Héctor Ceballos Garibay

En las postrimerías del siglo XIX, la creación o la consolidación del Estado-Nación aparecía como una de las grandes conquistas civilizatorias de la humanidad. En efecto, ya fuera de cara a la retardataria descentralización feudal o frente al funesto autoritarismo de las monarquías absolutistas, el fortalecimiento de la soberanía nacional significó no sólo ampliar los derechos y las libertades de los ciudadanos, sino que también derivó en la edificación de la plataforma económica indispensable para el desarrollo social de los pueblos. Desde esta perspectiva, y con referencia particular a Latinoamérica, resulta evidente que las políticas públicas de nuestros países (medidas proteccionistas, asistencia social, integración cultural, etcétera) se enmarcaron en un contexto histórico convulso y conflictivo en donde confluyeron elementos cruciales como el paso del mundo rural a la sociedad urbano-industrial, la búsqueda de la cohesión y la identidad nacionales, y la defensa de la riqueza y el patrimonio propios ante a la voracidad explotadora de las potencias imperialistas.

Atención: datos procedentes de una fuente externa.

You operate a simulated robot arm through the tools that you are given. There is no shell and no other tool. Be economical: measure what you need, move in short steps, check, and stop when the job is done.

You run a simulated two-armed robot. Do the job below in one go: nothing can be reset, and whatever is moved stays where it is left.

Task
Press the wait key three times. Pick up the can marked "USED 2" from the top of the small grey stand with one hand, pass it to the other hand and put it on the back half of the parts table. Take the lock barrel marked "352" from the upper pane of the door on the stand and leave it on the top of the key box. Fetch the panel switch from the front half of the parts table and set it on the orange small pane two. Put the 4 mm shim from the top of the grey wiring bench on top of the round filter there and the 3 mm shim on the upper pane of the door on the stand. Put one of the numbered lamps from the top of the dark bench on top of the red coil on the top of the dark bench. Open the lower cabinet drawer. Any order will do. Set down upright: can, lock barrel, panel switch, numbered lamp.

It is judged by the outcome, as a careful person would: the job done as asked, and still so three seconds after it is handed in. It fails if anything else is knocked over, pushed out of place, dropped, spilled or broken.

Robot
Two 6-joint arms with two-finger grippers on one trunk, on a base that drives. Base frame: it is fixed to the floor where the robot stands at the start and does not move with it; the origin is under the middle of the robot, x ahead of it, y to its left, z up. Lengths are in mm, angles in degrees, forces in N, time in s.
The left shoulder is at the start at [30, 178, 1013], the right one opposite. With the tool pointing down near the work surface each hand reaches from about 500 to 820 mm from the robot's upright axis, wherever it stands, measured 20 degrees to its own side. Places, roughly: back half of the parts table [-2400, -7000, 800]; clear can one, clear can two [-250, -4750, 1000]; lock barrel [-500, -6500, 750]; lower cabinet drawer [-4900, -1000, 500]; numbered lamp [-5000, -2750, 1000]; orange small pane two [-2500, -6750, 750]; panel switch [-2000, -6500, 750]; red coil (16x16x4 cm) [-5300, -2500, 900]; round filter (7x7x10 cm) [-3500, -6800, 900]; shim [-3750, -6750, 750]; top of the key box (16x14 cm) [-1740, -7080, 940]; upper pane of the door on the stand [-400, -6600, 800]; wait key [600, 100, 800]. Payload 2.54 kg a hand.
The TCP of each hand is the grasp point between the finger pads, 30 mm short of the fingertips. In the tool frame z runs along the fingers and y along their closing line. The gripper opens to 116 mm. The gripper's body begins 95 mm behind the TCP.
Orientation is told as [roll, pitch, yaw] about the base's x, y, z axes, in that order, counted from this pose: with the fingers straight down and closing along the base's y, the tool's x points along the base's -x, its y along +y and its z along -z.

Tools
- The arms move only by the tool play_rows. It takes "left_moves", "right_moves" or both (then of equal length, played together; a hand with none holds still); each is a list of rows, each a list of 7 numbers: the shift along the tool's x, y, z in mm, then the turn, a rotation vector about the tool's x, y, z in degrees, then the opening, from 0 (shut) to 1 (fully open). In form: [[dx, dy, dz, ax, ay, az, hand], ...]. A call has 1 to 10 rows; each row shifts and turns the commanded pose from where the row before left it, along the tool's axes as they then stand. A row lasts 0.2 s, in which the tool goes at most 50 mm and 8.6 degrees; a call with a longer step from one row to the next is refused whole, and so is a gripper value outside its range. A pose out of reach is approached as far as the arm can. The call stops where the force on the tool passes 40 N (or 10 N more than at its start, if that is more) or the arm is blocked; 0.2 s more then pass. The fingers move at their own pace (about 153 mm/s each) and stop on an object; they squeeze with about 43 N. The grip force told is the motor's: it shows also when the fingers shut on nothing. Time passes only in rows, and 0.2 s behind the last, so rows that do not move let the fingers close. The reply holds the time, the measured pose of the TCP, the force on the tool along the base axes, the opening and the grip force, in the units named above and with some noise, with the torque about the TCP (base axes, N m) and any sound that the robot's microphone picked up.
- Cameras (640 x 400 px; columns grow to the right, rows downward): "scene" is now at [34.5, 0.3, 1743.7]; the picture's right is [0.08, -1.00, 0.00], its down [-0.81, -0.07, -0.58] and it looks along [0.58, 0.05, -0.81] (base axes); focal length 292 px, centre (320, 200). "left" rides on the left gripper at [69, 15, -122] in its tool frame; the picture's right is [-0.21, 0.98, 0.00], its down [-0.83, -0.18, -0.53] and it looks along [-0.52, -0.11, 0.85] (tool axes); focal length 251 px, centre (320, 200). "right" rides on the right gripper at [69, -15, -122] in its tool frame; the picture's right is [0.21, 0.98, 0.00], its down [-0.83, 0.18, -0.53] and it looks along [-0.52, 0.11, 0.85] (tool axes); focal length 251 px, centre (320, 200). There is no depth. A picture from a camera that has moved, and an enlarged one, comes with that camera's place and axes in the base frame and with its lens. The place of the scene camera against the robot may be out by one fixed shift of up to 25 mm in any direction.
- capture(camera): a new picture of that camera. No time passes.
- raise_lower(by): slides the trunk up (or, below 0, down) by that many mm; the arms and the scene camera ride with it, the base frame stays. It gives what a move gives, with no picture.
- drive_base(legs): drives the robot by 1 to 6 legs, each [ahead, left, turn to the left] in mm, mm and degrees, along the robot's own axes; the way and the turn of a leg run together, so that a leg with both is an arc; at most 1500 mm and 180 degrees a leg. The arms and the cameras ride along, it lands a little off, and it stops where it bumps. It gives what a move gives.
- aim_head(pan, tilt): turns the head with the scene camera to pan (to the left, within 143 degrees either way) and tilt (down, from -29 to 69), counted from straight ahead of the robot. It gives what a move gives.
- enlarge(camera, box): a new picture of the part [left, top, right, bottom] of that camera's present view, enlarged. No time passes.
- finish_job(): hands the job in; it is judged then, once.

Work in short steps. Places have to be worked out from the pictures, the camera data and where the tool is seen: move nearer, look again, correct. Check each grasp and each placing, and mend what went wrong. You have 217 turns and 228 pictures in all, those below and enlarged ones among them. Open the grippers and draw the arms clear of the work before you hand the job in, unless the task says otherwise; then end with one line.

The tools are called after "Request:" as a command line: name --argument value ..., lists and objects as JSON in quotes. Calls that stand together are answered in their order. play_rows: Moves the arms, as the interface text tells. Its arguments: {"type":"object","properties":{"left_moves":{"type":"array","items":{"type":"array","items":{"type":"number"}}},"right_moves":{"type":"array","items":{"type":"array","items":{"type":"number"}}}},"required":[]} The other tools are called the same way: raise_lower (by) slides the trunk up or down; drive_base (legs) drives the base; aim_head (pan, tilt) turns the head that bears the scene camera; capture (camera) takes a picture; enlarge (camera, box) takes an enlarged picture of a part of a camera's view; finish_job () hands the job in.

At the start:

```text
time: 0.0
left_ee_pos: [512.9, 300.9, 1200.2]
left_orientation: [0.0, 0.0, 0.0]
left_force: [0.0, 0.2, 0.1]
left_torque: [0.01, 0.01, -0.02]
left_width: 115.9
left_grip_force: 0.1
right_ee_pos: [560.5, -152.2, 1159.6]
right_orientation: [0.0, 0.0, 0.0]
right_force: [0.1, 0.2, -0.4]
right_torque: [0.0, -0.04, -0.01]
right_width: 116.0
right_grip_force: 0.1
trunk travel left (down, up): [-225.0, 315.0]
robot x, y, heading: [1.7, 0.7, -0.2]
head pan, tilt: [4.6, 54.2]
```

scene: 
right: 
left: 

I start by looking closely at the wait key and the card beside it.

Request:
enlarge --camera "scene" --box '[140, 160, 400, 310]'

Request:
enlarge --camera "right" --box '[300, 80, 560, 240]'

José Martí, paradigma del intelectual comprometido con la libertad de su patria, genial poeta que enriqueció la construcción lírica y prosística del español, vislumbró en unas pocas reflexiones y aforismos cuál era la mejor forma como podía florecer la relación dialéctica entre lo local y lo universal, entre lo particular y lo general, entre ese amor que debemos profesar al terruño en donde nacimos y la pertenencia amable y agradecida que cada individuo tendría que predicar hacia el conjunto de la especie y el planeta que habitamos. Hoy, a principios de la actual centuria, nunca había cobrado mayor vigencia aquel planteamiento martiano que aparece escrito en su sentido homenaje a Emerson: “Que el alma humana, al viajar por toda la naturaleza, se halla a sí misma en toda ella; que la hermosura del Universo fue creada para inspirarse el deseo, y consolarse los dolores de la virtud, y estimular al hombre a buscarse y hallarse; que dentro del hombre está el alma del conjunto, la del sabio silencio, la hermosura universal a la que toda parte y partícula está igualmente relacionada.” Con una suerte de júbilo humanista, el revolucionario cubano –quien supo abrevar sabiduría de los clásicos antiguos y modernos– hizo suya aquí la tesis del gran pensador estadunidense: “El orden universal inspira el orden individual.” Es curioso observar que, años más tarde, el insigne Alfonso Reyes, nuestro erudito mayor, inmerso como estaba en la acre polémica entre los nacionalistas y los cosmopolitas –una discusión que aconteció en México durante los años treinta del siglo pasado– igualmente disertó sobre la amalgama virtuosa que debe existir entre lo propio local y lo nuestro universal, coincidiendo en esto con el héroe cubano. Al respecto, el polígrafo mexicano fue claro y preciso: “Nada puede sernos ajeno, sino lo que ignoramos. La única manera de ser provechosamente nacional consiste en ser generosamente universal, pues nunca la parte se entendió sin el todo.”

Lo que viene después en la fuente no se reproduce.